Source text >>
## START
Cultura
Bruno Zevi, l’architettura e l’ebraismo

Nuova edizione curata da Manuel Orazi per Giuntina di “Ebraismo e architettura”, una raccolta di saggi geniali dell’architetto romano

Un libro fondamentale. Di quelli che rimettono in circolazione il pensiero. Perché Ebraismo e architettura è un raccolta di saggi messa a punto da Bruno Zevi rper iflette sugli ingredienti essenziali della vita dell’uomo sulla terra: il tempo e lo spazio. Dunque l’architettura, o meglio il progettare, si inserisce in un ragionamento filosofico sulla declinazione delle due coordinate – spazio e tempo – nell’espressione artistica. Vale anche l’inverso: l’espressione artistica – tutta – riflette e da forma al pensiero che ogni uomo ha circa le due coordinate. Questo piccolo ma intenso librino torna in libreria adesso, in occasione del centenario dalla nascita dell’autore, in una nuova edizione curata dallo storico dell’architettura Manuel Orazi, per Giuntina.

Come scrive Orazi nell’introduzione, I love Bruno!, questo è l’unico libro in cui l’autore fa i conti con il suo ebraismo, ma non si limita alla condizione esistenziale, bensì raccoglie le battaglie civili combattute da Zevi sempre in prima persona e fino alla fine dei suoi giorni.Fino al 1993 infatti si era limitato a scrivere esplicitamente di ebraismo in modo del tutto fortuito”, scrive Orazi, “al contrario di sua moglie Tullia Calabi che è stata a lungo presidente dell’UCEI. Ebraismo e architettura può essere considerato un risarcimento verso questo lato identitario costitutivo e fondamentale, rimasto a lungo in secondo piano rispetto alle maschere pubbliche che Zevi di volta in volta ha indossato nelle sue infiammate bat- taglie civili, politiche, culturali, urbanistiche”.  Per rivelarne l’aderenza di fondo: i suoi ideali, l’ebraismo e la sua concezione di cosa sia l’architettura, infatti, collimano.
## END
Requirements >>
(a) Please copy out the portion of the source text from "Un libro fondamentale." to "Orazi, per Giuntina." without changes.
(b) Within the material below, locate the line with "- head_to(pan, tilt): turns" and the line with "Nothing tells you", then return those two lines and all lines between them, exactly as written.

Supplied information >>
## START
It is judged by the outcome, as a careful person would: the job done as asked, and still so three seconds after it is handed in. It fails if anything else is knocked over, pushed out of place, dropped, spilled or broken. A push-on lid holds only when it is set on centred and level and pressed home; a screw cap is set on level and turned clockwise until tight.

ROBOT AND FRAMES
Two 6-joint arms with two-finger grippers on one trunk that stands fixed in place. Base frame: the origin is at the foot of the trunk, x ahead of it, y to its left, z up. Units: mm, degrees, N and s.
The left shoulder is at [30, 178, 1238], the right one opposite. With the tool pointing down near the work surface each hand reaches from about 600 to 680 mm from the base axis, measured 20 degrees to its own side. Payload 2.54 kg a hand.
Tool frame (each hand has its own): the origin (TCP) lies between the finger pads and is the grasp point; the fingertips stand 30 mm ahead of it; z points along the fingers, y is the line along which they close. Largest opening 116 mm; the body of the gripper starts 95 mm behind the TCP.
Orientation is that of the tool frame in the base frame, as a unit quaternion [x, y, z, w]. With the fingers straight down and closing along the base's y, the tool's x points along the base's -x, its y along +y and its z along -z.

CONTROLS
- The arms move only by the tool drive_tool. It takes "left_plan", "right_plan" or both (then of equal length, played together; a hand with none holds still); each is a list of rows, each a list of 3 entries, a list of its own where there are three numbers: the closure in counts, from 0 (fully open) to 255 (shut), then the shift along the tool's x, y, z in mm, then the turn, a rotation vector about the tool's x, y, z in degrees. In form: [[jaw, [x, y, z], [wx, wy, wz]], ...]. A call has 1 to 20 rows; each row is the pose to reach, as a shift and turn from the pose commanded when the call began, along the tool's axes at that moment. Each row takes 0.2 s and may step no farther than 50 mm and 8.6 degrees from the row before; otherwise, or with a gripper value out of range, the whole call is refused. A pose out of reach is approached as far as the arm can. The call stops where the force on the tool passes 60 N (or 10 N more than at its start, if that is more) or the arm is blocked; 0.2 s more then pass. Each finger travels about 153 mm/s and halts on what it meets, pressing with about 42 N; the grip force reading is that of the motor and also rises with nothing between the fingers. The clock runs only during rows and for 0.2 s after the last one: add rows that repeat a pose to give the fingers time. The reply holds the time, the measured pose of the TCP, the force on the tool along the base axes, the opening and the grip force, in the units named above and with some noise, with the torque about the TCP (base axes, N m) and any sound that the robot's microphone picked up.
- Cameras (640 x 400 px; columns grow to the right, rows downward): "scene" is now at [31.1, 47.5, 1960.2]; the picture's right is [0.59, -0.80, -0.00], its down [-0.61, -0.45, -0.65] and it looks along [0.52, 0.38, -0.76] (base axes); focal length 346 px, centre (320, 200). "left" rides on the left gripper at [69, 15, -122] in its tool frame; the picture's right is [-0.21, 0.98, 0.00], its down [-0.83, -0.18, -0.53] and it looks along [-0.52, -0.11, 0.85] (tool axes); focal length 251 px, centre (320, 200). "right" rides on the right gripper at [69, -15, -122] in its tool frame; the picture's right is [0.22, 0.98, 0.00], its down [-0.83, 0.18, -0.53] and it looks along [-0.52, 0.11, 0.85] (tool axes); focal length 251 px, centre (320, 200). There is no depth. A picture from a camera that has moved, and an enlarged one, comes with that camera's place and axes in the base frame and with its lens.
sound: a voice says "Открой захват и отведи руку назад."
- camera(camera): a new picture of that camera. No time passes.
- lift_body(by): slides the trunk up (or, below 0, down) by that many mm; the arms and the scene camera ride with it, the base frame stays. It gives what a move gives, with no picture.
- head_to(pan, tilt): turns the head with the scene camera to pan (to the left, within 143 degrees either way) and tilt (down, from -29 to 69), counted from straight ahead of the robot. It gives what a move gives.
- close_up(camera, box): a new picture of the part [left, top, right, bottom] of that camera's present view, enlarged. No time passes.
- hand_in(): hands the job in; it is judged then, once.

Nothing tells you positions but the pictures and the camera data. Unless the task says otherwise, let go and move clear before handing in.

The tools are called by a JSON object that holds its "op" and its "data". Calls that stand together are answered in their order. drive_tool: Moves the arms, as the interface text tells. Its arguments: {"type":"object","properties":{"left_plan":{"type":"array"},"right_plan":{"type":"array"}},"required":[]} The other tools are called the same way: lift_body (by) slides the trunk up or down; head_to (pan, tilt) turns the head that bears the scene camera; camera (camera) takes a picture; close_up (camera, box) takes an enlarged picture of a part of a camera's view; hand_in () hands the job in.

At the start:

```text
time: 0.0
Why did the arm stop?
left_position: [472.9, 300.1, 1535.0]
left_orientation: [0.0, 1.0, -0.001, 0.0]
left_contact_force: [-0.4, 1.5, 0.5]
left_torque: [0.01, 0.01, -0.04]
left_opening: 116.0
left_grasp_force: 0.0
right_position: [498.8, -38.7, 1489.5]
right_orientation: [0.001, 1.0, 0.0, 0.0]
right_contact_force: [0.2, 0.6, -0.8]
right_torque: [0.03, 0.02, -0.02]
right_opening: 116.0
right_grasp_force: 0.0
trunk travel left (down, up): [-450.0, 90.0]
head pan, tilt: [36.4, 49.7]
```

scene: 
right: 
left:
## END
The responses >>
(a)
Un libro fondamentale. Di quelli che rimettono in circolazione il pensiero. Perché Ebraismo e architettura è un raccolta di saggi messa a punto da Bruno Zevi rper iflette sugli ingredienti essenziali della vita dell’uomo sulla terra: il tempo e lo spazio. Dunque l’architettura, o meglio il progettare, si inserisce in un ragionamento filosofico sulla declinazione delle due coordinate – spazio e tempo – nell’espressione artistica. Vale anche l’inverso: l’espressione artistica – tutta – riflette e da forma al pensiero che ogni uomo ha circa le due coordinate. Questo piccolo ma intenso librino torna in libreria adesso, in occasione del centenario dalla nascita dell’autore, in una nuova edizione curata dallo storico dell’architettura Manuel Orazi, per Giuntina.

(b)
- head_to(pan, tilt): turns the head with the scene camera to pan (to the left, within 143 degrees either way) and tilt (down, from -29 to 69), counted from straight ahead of the robot. It gives what a move gives.
- close_up(camera, box): a new picture of the part [left, top, right, bottom] of that camera's present view, enlarged. No time passes.
- hand_in(): hands the job in; it is judged then, once.

Nothing tells you positions but the pictures and the camera data. Unless the task says otherwise, let go and move clear before handing in.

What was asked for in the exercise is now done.